------ Collected data
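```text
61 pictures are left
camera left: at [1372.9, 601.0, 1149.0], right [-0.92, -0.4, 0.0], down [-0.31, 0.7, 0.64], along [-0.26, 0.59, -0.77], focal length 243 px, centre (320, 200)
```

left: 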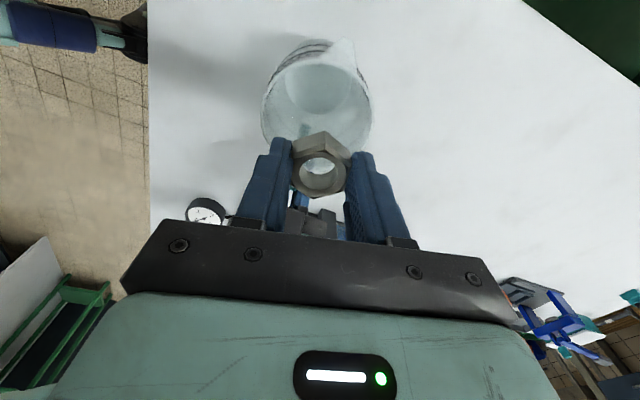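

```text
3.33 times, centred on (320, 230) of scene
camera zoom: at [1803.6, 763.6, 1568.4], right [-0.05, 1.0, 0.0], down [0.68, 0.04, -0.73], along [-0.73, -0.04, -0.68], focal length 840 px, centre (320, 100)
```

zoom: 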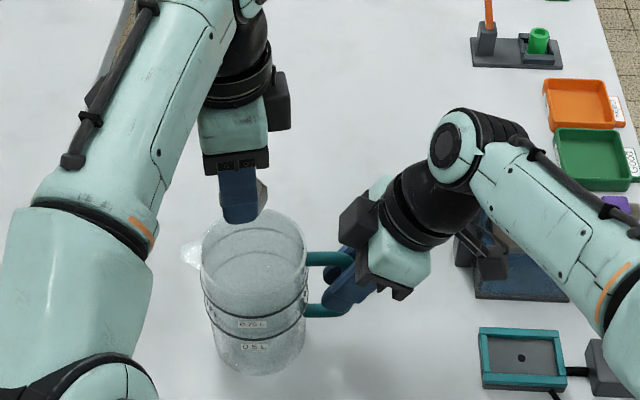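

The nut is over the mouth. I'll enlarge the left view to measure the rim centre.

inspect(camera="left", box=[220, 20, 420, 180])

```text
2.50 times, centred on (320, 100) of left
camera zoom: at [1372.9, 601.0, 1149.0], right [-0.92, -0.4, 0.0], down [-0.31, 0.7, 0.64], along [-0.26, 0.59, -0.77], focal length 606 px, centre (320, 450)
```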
------------
• _Given problem_:
Transcribe the whole listing, character for character, but not its images. Format the lines as a JSON array of strings and drop empty lines.

• _Complete answer_:
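[
  "```text",
  "61 pictures are left",
  "camera left: at [1372.9, 601.0, 1149.0], right [-0.92, -0.4, 0.0], down [-0.31, 0.7, 0.64], along [-0.26, 0.59, -0.77], focal length 243 px, centre (320, 200)",
  "```",
  "left: ",
  "```text",
  "3.33 times, centred on (320, 230) of scene",
  "camera zoom: at [1803.6, 763.6, 1568.4], right [-0.05, 1.0, 0.0], down [0.68, 0.04, -0.73], along [-0.73, -0.04, -0.68], focal length 840 px, centre (320, 100)",
  "```",
  "zoom: ",
  "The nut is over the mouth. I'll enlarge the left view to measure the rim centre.",
  "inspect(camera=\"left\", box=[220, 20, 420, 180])",
  "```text",
  "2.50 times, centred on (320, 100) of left",
  "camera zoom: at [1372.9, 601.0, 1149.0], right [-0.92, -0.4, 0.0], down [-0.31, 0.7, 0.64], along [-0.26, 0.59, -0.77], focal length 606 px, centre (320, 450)",
  "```"
]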